Time and cost are welded together in contested cases, because attorney fees pile up every month a case stays open.
For an uncontested divorce with no minor children, the minimum is 60 days from the date the complaint is filed, under T.C.A. Section 36-4-101(b)(1). [5] Add time to prepare and file your final paperwork, and most uncontested no-children divorces close in 60 to 90 days.
For an uncontested divorce with minor children, the minimum wait is 90 days. Most close in 90 to 120 days total if the paperwork is clean.
Contested divorces sprawl. A cooperative contested case with minor disputes might resolve in 6 to 12 months. Cases with custody fights, business valuations, or one spouse who refuses to cooperate can run 18 to 36 months. At $250 to $400 an attorney hour, every extra month is real money.
For DIY filers, time costs nothing extra. The 60- or 90-day wait generates no fees. Your total out-of-pocket is set on day one.
What Tennessee divorce forms do you need, and where do you get them?
The core forms for an uncontested Tennessee divorce without children are:
1. Complaint for Divorce (the document that starts the case) 2. Summons 3. Marital Dissolution Agreement (MDA), the binding contract spelling out how you've divided everything 4. Final Decree of Divorce
For cases with minor children, add: 5. Permanent Parenting Plan Order 6. Child Support Worksheet (Tennessee uses an Income Shares model; the official worksheet is on the Tennessee Department of Human Services website) [10]
The Tennessee Administrative Office of the Courts (AOC) runs a self-help center with blank forms and county-specific packet instructions. [4] These are free. The catch: blank forms don't fill themselves in, and an error in the Marital Dissolution Agreement can cause real trouble later, especially with property titles and retirement accounts.
For a closer look at what each divorce papers document actually does and how to complete it, read that guide before you start.
One common mistake: people download forms from generic national sites that don't match Tennessee's rules for parenting plans. Tennessee courts have specific requirements for what a parenting plan must contain under T.C.A. Section 36-6-404. Use Tennessee-specific forms.
Do you have to appear in court for a Tennessee divorce?
For most uncontested divorces, yes. At least one brief court appearance is typically required to finalize things, even when both spouses agree on everything.
In an uncontested case, the final hearing is short, sometimes under 15 minutes.
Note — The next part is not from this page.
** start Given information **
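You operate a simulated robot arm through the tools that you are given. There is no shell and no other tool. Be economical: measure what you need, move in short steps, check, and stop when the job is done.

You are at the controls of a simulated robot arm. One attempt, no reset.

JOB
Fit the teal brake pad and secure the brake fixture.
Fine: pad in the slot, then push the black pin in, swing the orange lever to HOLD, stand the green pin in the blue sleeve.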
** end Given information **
One or both spouses appear before a judge or chancellor (divorce cases in Tennessee go through Chancery Court or Circuit Court depending on the county), confirm the agreement is voluntary and understood, and the judge signs the final decree.
Some counties let the final decree be entered on the papers without any appearance if both spouses have signed all documents, the MDA is complete, and no contested issues remain. This is a default or consent order procedure, and it depends on local court rules. Check with your county clerk or the court's self-help center to find out if your county allows it.
Contested cases are a different story. Status conferences, temporary order hearings, mediation sessions (Tennessee courts often require mediation before a contested final hearing), and the trial itself all require appearances, and each one generates attorney prep time and billing.
How does child support affect the cost of a Tennessee divorce?
Child support itself isn't a cost of the divorce. It's an ongoing obligation that continues after the divorce is final. But fights over child support absolutely inflate the cost of the divorce itself.
Tennessee uses the Income Shares model, which calculates support from both parents' gross incomes, the number of days each parent has the child, work-related childcare costs, and health insurance costs. The state publishes an official Child Support Worksheet and Schedules. [10]
If both spouses agree on the custody split and plug their numbers into the worksheet, this is a free calculation. You can also use our child support calculator to estimate what the Tennessee formula will produce before you finalize your parenting plan.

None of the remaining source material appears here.